Barbara Ganson is the first historian to understand the mission Guaraní of Paraguay. Emphasizing Guaraní agency, she dispels myths of childlike innocents and noble savages.

The principal focus of the work is the period 1750-1800, including the final Jesuit years, the Guaraní War, Charles III's expulsion of the Society in 1767, and the survival and gradual decline of the reductions. First, however, Ganson summarizes pre-Spanish Guaraní culture, pre-Jesuit Spanish-Guaraní relations, and the ethnohistory of the seventeenth-century mission Guaraní. She finds Guaraní culture tenacious and its capacity for survival strong, contradicting the widely held belief in absolute Guaraní submission to Jesuit evangelization.

For mission foundations, Ganson recognizes Guaraní as well as Jesuit initiatives. After decades of fierce resistance, Guaranís sought material benefits from Jesuits and welcomed them as negotiators with the Spanish and Portuguese. As an ethnohistorian, Ganson is more concerned with Guaraní than Jesuit developments, but her treatment of Jesuits is sure, respectful, but not uncritical. She finds syncretic beliefs and practices among mission Guaranís, as Jesuits only partly displaced Guaraní shamans. Neophytes found European ways to transform their own culture and yet retained significant cultural autonomy.

Ganson analyzes daily life in missions, including social hierarchies, economic activities, town planning, the work of women and men, education, local politics, schooling, and even dancing. Guaranís adopted useful European practices and rejected those of little utility. In gender relationships, Ganson suspects that "under the Jesuits the status of women rose dramatically" (p. 74).
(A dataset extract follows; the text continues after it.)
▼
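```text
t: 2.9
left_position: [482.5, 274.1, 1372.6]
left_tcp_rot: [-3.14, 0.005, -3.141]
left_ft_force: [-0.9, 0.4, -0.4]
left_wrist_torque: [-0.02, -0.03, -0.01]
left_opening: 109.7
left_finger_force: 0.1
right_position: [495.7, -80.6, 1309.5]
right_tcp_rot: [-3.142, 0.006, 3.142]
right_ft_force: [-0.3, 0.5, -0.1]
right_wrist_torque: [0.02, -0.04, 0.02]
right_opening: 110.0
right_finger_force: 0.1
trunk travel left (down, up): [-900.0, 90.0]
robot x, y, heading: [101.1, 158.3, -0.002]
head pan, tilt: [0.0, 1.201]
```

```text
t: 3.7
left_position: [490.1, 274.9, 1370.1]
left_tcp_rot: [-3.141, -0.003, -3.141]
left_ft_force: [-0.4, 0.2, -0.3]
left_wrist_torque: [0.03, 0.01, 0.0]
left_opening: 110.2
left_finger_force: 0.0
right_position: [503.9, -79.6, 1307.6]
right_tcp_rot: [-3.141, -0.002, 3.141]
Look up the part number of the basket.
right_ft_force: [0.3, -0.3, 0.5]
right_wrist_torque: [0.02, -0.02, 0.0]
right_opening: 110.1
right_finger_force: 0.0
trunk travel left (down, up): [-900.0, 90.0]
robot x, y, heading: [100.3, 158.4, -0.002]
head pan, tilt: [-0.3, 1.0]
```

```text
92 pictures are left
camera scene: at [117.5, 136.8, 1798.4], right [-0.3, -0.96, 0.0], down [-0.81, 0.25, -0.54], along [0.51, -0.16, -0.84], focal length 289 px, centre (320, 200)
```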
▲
Mission women were more secure but their activities more circumscribed than before, although given the limitations of the sources, the evidence is not conclusive, the author observes. [End Page 159]

The Guaraní brought Catholicism into an indigenous belief system, a melding obvious during the War of the Seven Reductions. Jesuit histories of this revolt and of the mission Guaraní are professional, but they typically conclude with the Society's expulsion in 1767, pushing readers to unwarranted conclusions.

The Guaraní War began the demise of the missions. Jesuits unsuccessfully protested the Treaty of Madrid of 1750, which transferred seven of the most populous and prosperous missions from Spanish to Portuguese control. When Jesuits obeyed the crown, Guaranís of the seven towns dissented. They feared Portuguese control with good reason and resented the loss of their lands. Despite Jesuit entreaties, they refused to budge. Armed revolt was their reply. During the conflict, such indigenous religious practices as the "ancient bone cult" (p. 95) appeared, although now infused with Catholic significance. As rebel Guaranís defied Jesuit directives, they also punished Guaraní collaborationists. They petitioned the king, and Ganson makes good use of Guaraní-language documents.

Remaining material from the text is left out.